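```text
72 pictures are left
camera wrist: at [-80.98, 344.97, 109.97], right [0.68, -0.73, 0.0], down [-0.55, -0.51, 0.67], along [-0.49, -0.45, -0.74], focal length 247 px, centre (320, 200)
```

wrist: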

__The request__. Return all the data exactly as given.

__The result__.
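```text
72 pictures are left
camera wrist: at [-80.98, 344.97, 109.97], right [0.68, -0.73, 0.0], down [-0.55, -0.51, 0.67], along [-0.49, -0.45, -0.74], focal length 247 px, centre (320, 200)
```

wrist: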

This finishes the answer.